What started off as a holiday has now become a deadly game of cat and mouse. Britt needs to get them safely down the mountain or she suspects that they’ll kill her. And once she gets them down the mountain, they’ll have no further use for her either so she has to think on her feet and do her best to stay alive. First she just has to figure out who she can trust.
This is the first Becca Fitzpatrick novel I’ve read and I have to admit, I did have some feelings of trepidation going in because her previous Hush Hush series was definitely not for me. However this book is quite different to those and the more I got into it, the more I enjoyed the careful crafting of the setting and the building of suspense.
Britt is seventeen and has been planning her spring break backpacking/camping trip for weeks. She’s been training and practicing and is now ready to go. She hasn’t said to her friend Korbie, pretending annoyance when Korbie admits that their parents have ordered along Korbie’s older brother Calvin to play watcher, but Britt is secretly pleased. She’s hoping that this trip might rekindle what they used to have, might make Calvin see her in a new light, someone who takes an interest in what he likes. Calvin has been away at Stanford and when Britt sees him again, he’s just as arrogant as ever.

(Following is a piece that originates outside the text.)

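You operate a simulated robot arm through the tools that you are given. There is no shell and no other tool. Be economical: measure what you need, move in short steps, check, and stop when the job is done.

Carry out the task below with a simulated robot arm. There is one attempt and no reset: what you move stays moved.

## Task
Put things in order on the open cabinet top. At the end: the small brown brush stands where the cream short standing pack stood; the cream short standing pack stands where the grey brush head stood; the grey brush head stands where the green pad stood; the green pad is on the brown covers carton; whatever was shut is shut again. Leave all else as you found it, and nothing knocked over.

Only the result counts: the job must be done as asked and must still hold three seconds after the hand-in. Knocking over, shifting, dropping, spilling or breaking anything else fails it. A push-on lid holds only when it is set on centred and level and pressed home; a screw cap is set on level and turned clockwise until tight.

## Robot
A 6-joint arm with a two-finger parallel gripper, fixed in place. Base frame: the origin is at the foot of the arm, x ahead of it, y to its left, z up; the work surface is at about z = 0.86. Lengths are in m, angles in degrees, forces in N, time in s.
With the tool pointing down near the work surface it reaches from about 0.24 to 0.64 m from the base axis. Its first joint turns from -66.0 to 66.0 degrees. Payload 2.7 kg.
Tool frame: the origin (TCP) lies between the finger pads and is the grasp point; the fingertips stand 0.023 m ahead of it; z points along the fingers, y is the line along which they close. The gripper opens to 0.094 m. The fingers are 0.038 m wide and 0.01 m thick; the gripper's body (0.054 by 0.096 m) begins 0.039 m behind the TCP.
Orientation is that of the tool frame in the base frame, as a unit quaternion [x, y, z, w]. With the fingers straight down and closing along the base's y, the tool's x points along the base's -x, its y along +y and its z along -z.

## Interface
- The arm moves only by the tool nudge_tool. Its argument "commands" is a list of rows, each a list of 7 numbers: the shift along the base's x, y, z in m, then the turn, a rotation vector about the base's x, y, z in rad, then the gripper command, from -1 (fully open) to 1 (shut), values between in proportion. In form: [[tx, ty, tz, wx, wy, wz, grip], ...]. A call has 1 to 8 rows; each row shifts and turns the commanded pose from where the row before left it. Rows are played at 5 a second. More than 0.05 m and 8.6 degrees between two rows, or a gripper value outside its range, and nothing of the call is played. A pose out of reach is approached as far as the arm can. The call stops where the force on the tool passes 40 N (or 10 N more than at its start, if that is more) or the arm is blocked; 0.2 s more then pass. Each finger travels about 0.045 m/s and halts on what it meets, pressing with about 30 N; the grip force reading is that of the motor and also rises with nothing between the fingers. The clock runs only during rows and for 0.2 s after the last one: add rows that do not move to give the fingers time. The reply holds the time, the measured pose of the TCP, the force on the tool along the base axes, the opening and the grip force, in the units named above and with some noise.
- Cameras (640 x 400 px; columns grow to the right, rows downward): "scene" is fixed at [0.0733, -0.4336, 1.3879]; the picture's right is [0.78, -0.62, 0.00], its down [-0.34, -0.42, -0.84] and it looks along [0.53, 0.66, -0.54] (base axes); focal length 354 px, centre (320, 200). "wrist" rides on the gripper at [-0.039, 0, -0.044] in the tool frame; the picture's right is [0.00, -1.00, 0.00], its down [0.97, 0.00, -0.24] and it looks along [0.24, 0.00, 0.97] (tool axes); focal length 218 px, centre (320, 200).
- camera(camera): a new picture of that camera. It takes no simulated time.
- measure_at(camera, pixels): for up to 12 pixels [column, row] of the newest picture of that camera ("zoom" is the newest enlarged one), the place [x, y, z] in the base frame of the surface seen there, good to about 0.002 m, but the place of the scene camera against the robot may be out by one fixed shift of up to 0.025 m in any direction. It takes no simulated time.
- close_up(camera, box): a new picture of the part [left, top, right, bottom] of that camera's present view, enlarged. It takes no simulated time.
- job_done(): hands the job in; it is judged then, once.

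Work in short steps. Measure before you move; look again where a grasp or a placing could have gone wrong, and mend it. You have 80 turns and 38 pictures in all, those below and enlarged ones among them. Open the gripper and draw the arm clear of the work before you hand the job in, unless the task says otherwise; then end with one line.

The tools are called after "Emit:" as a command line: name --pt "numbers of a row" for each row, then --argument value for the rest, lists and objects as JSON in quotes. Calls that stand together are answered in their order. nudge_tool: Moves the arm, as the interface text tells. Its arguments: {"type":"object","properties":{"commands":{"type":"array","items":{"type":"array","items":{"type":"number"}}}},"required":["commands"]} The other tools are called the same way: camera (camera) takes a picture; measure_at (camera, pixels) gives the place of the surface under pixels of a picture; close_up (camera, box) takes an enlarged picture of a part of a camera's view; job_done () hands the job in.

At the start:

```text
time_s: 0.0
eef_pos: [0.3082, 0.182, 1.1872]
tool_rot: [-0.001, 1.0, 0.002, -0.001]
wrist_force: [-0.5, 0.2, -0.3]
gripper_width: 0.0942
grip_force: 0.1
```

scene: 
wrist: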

Their trip gets off to a very bad start and they find themselves sheltering in a cabin with two guys in their 20s, Mason and Shaun. Things get even worse when they realise that Shaun and Mason are definitely not the sort of guys you want to be secluded with. Shaun is downright dangerous and although Mason claims that he’s not good either and appears to be working in partnership with Shaun, there are times when he deliberately helps Britt. He could’ve easily trapped her in several lies and ratted her out to Shaun but he chooses to play along, leaving Britt to wonder about him – just who is he really and why is someone like him working with someone as dangerous as Shaun?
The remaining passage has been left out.